Holly’den cevap geldi ve mektuplar ardı ardına yazılmaya başlandı. Her yeni mektupta birbirlerinden biraz daha etkileniyor, yüreklerini biribirlerine biraz daha açıyorlardı.

2 sene bu şekilde geçip gitti. Ewan ve Holly biribirlerine belki binlerce mektup yazmışlar ve herbirinden ayrı tatlar almışlardı.
Ewan’ın ülkeye geri dönme zamanı gelmişti. Son mektubunda Holly’i görmek istediğini yazdı. “Ancak seni tanıyabilmem için lütfen bana bir resmini gönder” diye ekledi.
Holly buluşmayı kabul etti, fakat resmi göndermedi.
“Resmin ne önemi var ki? Bizi ilgilendiren kalplerimiz değil mi? Yakama kırmızı bir çiçek takacağım, dedi. Garda beni bu şekilde tanıyacaksın…”
Günler biribirini kovaladı ve Ewan ülkeye geri döndü.
Trenden indiği ilk anda gözleri Holly’yi aradı. Bir müddet bakındı… İşte o an kalabalığın arasında şimdiye kadar gördüğü en güzel kadın belirdi. Uzunboylu, narin, çok güzel vücudu vardı…
Uzun, dolgun, dalgalanan sarı saçları, masmavi gözleri ve kendisine çok yakışmış yeşil elbisesiyle kendisine doğru geliyordu.
Ewan, nefesinin kesildiğini hissetti. Heyecanla ona doğru yürüdü… Ki o anda, o muhteşem hanımın yakasında olması gereken kırmızı çiçeğin bulunmadığını farketti.

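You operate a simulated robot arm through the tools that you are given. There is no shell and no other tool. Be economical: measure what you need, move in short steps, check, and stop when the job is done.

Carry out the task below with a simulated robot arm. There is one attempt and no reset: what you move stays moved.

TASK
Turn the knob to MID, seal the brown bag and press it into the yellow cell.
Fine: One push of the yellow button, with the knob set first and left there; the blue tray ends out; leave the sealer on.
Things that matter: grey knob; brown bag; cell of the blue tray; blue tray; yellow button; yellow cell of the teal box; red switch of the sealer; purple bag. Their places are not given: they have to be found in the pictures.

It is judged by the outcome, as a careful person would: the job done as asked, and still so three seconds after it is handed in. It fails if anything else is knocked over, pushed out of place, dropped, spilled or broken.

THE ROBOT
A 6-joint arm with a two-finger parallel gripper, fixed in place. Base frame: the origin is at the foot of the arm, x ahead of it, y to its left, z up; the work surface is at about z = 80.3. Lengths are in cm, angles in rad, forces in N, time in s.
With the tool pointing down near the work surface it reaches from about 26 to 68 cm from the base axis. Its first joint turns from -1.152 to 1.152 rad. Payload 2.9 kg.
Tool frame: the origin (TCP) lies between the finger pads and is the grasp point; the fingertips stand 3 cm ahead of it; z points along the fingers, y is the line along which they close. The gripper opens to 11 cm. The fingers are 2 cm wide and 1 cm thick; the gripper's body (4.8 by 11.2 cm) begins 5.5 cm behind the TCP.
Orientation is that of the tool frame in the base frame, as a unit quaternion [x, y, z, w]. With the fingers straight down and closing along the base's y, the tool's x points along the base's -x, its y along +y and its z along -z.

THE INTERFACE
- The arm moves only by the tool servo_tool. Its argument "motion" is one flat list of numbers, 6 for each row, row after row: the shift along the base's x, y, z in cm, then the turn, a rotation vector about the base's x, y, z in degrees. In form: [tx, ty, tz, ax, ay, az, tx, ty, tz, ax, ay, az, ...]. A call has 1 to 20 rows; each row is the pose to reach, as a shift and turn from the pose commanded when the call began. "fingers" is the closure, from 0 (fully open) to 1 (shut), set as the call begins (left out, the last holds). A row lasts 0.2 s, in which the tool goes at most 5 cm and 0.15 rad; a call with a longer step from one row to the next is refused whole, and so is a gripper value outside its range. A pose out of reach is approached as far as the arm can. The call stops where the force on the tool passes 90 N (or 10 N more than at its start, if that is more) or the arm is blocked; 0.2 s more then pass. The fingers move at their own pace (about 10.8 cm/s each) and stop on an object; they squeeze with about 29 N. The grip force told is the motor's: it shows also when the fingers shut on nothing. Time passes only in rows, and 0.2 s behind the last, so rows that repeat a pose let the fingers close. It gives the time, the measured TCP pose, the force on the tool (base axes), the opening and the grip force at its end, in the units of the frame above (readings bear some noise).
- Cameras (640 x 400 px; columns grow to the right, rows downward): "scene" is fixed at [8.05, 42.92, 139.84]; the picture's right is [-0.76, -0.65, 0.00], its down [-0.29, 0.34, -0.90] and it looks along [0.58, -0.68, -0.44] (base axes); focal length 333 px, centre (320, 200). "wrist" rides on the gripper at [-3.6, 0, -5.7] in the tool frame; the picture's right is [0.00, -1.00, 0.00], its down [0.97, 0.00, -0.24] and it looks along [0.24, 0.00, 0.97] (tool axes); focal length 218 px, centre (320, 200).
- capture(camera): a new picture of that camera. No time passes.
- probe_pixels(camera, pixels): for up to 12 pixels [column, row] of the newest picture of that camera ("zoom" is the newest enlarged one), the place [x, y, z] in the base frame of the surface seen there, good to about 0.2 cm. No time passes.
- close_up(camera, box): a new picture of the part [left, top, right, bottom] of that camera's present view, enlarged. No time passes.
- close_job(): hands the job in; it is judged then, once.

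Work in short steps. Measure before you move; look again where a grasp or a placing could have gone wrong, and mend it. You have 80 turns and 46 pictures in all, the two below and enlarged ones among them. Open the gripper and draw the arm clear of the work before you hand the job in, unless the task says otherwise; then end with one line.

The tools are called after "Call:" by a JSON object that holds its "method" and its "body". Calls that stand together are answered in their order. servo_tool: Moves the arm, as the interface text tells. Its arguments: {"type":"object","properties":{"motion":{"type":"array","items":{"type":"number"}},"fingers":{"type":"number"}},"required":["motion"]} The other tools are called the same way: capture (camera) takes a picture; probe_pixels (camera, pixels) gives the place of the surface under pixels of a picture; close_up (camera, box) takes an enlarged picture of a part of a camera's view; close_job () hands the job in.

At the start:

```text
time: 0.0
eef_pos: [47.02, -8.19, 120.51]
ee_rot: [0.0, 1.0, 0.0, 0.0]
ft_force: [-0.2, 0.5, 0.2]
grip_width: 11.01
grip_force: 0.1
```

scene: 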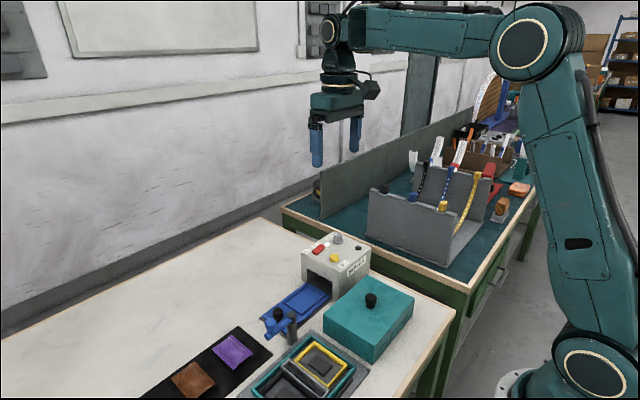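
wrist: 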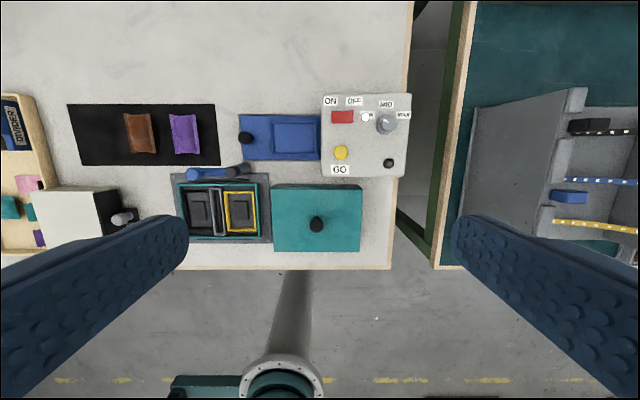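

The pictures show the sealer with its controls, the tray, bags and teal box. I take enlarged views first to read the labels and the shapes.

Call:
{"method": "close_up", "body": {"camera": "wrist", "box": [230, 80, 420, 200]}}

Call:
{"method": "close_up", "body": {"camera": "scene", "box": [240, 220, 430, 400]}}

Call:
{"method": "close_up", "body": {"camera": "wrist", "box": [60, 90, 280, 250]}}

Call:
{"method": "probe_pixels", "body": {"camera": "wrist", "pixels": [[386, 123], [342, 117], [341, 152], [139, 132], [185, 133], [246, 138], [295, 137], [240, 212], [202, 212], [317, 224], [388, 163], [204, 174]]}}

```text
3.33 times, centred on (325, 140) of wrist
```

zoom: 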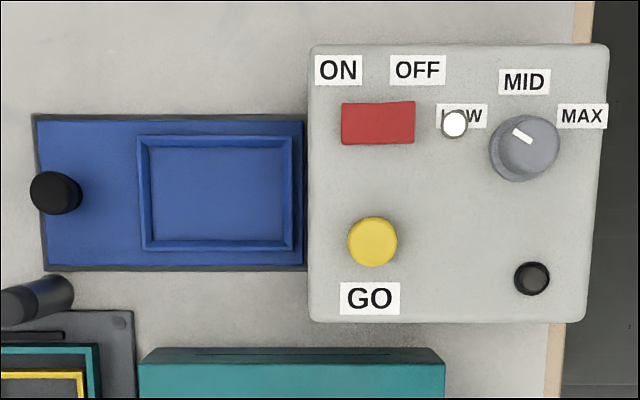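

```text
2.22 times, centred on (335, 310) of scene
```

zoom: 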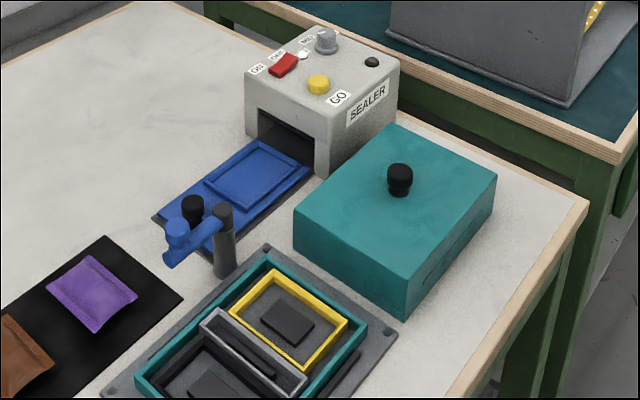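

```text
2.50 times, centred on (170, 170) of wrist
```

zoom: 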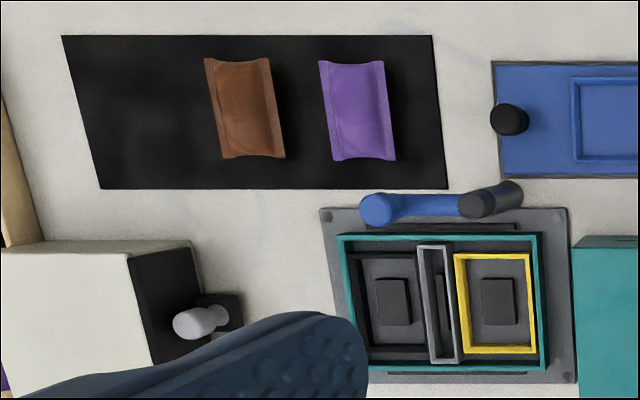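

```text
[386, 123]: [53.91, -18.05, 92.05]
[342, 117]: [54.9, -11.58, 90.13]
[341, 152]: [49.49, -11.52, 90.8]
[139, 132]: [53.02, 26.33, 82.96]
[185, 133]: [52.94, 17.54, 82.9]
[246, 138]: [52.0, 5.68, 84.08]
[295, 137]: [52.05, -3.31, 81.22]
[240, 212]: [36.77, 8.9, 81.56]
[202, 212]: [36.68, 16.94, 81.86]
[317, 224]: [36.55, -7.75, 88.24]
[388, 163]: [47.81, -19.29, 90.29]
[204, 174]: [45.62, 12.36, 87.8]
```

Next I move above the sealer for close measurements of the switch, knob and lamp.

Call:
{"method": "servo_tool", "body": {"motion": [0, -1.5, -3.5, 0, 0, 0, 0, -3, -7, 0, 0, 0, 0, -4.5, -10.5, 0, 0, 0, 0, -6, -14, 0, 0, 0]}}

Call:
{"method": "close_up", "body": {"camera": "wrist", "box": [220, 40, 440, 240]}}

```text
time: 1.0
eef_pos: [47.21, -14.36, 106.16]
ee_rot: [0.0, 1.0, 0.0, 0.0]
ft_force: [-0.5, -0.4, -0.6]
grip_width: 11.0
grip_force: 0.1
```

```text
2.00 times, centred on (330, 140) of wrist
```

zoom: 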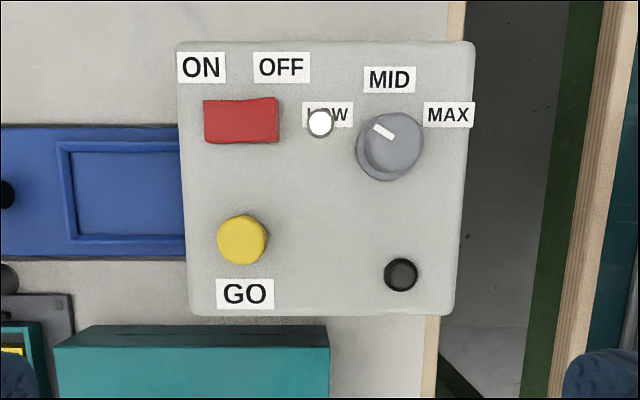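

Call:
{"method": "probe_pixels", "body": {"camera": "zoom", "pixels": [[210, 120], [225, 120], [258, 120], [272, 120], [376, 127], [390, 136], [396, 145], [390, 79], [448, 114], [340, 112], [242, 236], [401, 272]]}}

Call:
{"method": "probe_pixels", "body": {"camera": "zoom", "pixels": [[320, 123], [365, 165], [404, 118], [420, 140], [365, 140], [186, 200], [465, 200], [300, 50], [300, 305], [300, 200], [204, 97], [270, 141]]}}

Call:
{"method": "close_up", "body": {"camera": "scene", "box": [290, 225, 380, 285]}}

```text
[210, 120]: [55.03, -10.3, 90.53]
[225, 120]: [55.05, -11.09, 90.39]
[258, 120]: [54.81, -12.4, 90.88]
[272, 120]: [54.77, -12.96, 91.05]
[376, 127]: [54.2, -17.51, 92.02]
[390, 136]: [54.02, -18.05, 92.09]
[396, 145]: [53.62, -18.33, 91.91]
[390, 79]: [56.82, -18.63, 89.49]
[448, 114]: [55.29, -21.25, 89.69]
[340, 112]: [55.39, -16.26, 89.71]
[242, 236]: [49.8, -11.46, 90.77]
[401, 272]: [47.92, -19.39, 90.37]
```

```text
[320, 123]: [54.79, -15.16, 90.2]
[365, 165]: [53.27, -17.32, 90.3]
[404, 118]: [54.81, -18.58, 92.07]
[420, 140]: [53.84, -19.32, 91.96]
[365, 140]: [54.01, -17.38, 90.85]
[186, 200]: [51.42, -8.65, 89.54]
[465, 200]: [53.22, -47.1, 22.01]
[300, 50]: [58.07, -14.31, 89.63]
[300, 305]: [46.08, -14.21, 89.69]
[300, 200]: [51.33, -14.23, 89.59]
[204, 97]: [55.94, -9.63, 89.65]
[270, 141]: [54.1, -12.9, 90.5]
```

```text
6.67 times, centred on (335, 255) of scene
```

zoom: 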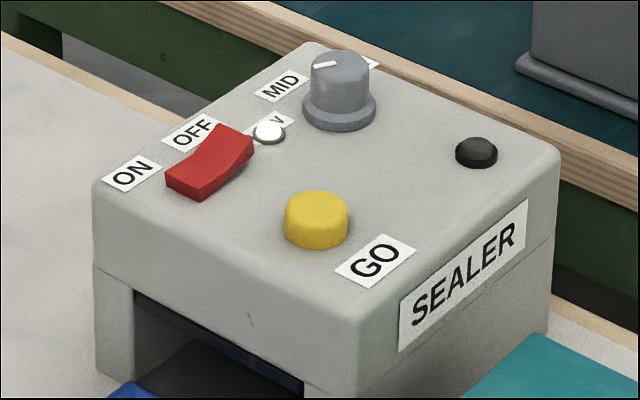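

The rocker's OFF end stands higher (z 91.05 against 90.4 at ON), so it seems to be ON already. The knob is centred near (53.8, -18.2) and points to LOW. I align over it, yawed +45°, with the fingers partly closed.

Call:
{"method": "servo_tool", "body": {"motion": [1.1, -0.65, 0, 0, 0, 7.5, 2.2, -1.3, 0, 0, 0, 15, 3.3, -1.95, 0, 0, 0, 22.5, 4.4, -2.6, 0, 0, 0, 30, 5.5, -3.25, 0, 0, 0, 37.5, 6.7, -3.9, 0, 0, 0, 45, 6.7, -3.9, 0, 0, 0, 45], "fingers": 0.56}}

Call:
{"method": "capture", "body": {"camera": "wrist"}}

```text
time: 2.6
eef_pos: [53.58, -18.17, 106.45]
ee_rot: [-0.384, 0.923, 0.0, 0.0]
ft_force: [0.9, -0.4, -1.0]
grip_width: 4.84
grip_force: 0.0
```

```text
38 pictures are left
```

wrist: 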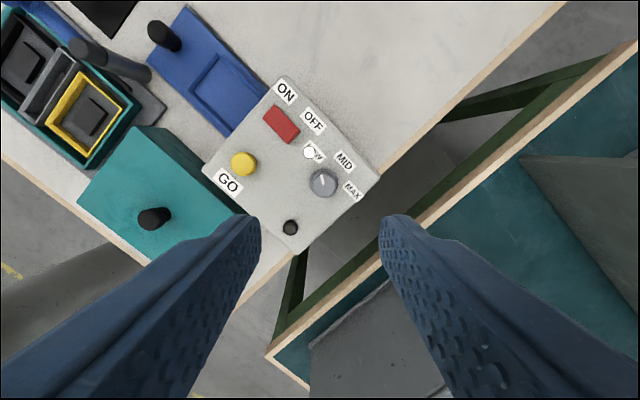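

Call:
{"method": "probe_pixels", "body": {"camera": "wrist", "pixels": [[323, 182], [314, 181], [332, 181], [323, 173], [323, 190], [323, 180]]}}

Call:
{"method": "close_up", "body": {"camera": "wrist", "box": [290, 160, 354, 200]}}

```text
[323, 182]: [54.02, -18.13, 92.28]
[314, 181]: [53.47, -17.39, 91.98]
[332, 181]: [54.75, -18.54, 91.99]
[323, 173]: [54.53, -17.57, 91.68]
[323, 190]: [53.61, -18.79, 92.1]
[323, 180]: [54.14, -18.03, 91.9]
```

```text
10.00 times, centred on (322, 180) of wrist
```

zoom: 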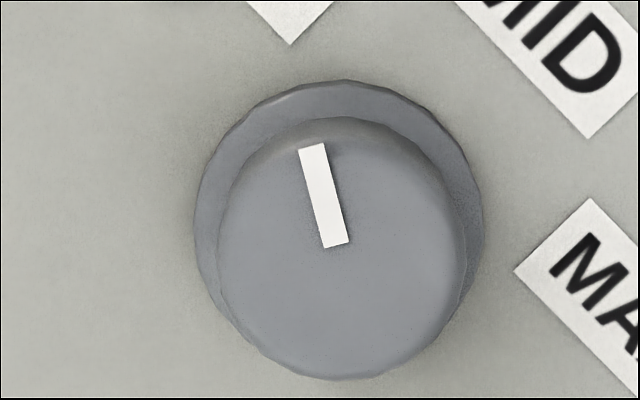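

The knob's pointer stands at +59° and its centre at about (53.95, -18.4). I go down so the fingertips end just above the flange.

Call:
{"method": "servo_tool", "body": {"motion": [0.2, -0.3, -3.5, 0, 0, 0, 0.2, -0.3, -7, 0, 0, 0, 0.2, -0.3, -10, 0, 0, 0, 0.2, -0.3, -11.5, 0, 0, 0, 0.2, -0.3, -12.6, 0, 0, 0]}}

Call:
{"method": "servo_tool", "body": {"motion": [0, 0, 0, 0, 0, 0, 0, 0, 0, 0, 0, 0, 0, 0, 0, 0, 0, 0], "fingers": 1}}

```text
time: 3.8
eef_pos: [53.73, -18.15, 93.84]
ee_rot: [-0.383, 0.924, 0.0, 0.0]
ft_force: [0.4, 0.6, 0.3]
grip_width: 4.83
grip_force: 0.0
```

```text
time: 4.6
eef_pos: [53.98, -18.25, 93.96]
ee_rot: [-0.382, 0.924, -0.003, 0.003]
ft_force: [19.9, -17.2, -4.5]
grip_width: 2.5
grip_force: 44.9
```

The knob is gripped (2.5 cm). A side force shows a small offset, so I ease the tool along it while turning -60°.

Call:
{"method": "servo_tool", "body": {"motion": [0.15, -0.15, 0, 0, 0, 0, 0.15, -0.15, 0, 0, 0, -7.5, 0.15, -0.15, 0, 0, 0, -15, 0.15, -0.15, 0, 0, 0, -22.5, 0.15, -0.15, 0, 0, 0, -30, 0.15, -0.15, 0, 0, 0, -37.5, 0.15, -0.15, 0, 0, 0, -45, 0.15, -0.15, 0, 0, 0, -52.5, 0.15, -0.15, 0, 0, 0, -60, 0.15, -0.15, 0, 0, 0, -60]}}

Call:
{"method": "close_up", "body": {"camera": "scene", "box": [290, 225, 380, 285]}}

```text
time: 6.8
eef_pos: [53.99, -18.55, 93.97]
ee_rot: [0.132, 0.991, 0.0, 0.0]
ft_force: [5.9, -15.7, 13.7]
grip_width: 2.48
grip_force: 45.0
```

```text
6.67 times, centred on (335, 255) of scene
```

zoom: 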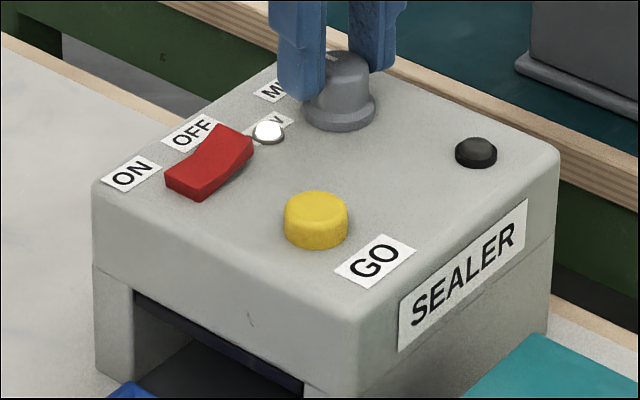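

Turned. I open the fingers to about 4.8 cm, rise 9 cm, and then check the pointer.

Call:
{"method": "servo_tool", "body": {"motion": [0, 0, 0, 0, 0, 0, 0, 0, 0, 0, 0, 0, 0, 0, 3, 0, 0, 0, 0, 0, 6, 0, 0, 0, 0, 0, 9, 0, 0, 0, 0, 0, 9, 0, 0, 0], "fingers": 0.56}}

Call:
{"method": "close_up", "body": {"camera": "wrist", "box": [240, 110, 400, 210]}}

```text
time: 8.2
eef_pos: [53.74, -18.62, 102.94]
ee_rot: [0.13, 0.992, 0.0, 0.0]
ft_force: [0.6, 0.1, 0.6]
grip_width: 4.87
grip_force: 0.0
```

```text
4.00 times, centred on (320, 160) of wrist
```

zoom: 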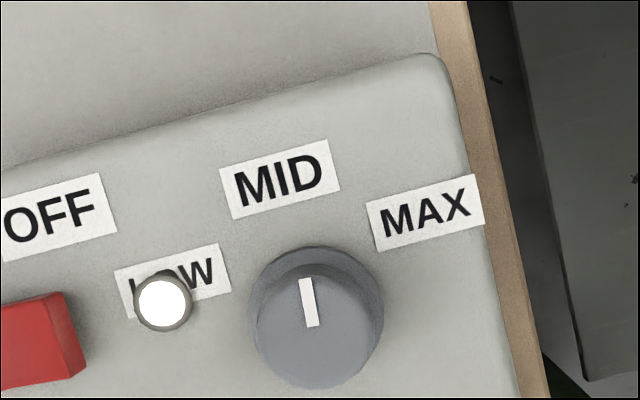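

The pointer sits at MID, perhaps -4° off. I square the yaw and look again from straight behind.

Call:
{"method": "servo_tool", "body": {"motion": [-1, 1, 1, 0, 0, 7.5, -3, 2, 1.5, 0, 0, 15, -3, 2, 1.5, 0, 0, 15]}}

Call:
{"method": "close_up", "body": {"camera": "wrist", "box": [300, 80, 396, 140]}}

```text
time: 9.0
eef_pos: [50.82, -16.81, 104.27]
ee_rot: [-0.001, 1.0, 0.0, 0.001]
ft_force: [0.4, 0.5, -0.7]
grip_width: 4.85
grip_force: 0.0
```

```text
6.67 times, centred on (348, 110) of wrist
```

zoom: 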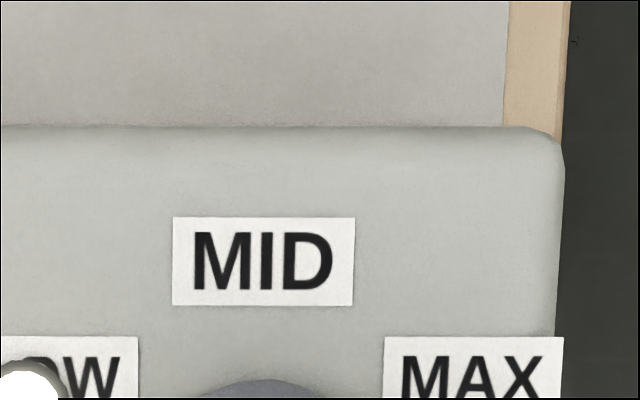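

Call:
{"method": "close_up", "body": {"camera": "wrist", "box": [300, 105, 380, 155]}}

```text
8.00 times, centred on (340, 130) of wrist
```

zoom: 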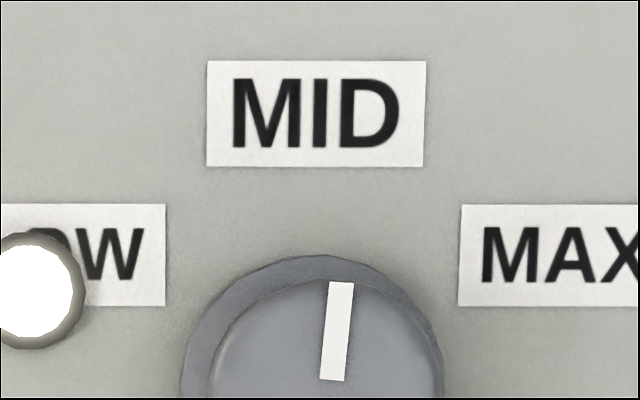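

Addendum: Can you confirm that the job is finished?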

Aralarında mesafe kalmamıştı…
Kalbi hızla çarpan Ewan, yeşil elbiseli kadının kokusunu duyduğu an;
“Merhaba denizci… Benimle gelmek ister misin?..” dediğini de duydu…
Tam o sırada, bu güzel hanımın omuzu üzerinden başka birini gördü Ewan… Kısa boylu, şişman denebilecek kiloda, gri saçları kısa, tozlu ve uzun pardesü giymiş ve kalın bilekleriyle öylece duruyordu.

Ewan şaşkındı şimdi. Kafası karmakarışıktı…
Az önce, hayatında görmüş olduğu en güzel kadından bir teklif almıştı… Ama karşısında da yüreğine aşık olduğu başka biri duruyordu… Ne yapmalıydı?..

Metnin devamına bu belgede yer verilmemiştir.